Last month, an investigation by the New Yorker magazine alleged that disgraced film producer Harvey Weinstein used private detectives from two different firms to spy on women he had allegedly sexually harassed or assaulted. The New Yorker claimed that a private spy posed as a women’s rights advocate to get actor Rose McGowan to talk and secretly recorded the meetings. McGowan has accused Weinstein of rape although Weinstein has “unequivocally denied” all claims of non-consensual sex.
In Britain, these sorts of methods have come to be associated with the Metropolitan Police and their undercover police officers. Officers in the Special Demonstration Squad and its successors pretended to be animal rights activists and anti-capitalist demonstrators to infiltrate activist organizations such as Greenpeace.

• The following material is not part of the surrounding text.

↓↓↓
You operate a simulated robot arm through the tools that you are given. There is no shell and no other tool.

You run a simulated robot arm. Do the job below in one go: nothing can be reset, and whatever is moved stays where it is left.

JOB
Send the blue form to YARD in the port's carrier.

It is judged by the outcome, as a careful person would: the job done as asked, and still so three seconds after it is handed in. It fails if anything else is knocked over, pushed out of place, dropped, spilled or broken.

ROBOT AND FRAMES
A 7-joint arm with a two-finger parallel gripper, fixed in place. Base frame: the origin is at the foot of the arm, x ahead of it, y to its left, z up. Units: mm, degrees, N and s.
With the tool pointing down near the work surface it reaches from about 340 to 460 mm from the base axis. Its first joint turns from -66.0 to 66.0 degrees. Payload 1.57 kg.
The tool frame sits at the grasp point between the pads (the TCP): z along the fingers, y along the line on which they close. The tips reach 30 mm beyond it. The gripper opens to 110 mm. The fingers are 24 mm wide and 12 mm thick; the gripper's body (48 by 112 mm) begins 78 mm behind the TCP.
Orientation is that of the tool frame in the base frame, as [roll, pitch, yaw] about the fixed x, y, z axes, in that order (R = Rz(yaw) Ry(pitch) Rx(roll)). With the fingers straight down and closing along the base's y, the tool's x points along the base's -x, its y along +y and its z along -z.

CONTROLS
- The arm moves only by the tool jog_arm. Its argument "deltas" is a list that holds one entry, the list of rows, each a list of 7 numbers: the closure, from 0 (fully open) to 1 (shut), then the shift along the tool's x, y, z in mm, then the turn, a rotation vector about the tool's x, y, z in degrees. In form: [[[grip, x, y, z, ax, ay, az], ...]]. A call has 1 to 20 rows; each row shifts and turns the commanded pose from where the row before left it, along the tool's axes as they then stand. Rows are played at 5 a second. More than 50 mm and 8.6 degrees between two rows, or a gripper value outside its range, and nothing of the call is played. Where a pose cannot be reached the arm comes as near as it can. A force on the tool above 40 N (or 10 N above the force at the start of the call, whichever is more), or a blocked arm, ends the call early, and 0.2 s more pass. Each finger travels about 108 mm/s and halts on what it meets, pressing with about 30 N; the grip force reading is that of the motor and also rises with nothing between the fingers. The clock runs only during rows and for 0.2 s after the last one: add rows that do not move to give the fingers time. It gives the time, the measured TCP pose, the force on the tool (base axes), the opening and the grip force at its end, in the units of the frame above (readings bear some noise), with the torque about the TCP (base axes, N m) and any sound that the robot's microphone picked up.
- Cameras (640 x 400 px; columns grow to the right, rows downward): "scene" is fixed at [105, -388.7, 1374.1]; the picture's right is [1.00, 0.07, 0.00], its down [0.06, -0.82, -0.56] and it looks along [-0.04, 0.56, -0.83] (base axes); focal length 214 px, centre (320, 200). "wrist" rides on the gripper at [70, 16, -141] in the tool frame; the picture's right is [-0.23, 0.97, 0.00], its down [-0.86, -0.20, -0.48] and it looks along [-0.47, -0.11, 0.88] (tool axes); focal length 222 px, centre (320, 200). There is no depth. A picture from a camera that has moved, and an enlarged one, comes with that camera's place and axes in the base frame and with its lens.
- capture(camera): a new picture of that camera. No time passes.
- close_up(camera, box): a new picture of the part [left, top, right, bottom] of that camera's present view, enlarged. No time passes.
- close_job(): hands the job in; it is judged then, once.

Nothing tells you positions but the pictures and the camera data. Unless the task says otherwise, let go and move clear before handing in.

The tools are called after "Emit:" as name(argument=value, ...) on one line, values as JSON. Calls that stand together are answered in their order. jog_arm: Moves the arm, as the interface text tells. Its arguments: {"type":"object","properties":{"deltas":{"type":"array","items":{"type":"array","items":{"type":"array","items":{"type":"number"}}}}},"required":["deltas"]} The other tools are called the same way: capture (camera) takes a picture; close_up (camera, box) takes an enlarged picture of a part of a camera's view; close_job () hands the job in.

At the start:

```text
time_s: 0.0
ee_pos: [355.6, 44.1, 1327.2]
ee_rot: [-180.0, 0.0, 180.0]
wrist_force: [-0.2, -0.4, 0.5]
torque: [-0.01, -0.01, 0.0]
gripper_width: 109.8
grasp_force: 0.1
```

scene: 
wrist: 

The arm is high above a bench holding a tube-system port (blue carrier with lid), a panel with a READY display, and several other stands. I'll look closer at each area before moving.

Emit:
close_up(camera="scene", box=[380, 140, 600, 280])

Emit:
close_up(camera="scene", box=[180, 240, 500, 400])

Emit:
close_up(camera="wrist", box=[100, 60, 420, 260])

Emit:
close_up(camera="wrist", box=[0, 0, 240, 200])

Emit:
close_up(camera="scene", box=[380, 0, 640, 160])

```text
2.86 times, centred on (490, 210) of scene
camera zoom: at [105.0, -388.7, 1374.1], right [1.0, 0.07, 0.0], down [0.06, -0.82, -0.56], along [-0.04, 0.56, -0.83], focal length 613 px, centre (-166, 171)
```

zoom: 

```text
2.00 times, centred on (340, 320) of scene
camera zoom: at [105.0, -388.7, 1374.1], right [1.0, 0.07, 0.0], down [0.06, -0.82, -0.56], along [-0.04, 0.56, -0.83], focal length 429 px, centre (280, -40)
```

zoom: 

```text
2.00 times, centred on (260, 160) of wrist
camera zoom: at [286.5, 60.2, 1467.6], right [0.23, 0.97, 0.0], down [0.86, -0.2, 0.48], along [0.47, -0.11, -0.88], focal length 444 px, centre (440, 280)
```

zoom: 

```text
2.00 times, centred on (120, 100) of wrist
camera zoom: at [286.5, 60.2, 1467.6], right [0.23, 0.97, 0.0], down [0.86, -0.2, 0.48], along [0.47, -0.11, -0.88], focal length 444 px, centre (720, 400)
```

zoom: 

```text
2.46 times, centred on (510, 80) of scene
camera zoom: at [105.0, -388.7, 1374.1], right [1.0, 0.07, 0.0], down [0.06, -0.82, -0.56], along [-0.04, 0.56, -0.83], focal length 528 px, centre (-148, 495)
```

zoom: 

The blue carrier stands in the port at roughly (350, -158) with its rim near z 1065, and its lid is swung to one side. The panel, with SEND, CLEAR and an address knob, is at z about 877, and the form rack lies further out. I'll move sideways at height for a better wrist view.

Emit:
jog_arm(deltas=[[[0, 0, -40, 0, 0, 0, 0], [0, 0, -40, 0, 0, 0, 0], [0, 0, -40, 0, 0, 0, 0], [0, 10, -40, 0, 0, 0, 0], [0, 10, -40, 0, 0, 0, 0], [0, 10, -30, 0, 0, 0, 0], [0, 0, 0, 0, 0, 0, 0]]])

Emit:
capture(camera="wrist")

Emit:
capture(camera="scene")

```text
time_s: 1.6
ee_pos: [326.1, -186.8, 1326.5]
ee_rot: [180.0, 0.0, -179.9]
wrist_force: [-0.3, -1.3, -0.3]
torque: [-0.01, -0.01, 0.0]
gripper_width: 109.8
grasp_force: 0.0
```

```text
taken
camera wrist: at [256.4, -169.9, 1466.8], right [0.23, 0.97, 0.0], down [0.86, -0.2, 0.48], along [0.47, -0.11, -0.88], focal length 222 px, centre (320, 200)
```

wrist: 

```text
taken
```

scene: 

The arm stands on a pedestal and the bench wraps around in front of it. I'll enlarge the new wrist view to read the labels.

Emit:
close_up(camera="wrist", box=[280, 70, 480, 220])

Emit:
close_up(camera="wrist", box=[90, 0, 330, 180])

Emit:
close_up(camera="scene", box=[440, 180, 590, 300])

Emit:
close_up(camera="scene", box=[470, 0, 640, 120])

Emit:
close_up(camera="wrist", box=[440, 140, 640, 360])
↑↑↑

The revelations that some of them had long relationships and even children with protestors while living under assumed identities led to the Pitchford Inquiry into undercover policing, which is ongoing. However, some police say that there are far more questions to be asked about the activities of private sector undercover operatives.
The Bureau and Guardian were given inside information which shines a light on this hidden world, when hundreds of pages of documents were leaked to us from two corporate intelligence firms. The documents cover the period 2003-11 and offer insight into how some operators in a normally subterranean industry work.
The subsequent investigation by the Guardian and the Bureau then identified five large companies which have paid corporate intelligence firms, often known as “private spies”. These firms were paid to monitor campaigning groups that challenged their businesses, the leaked documents reveal.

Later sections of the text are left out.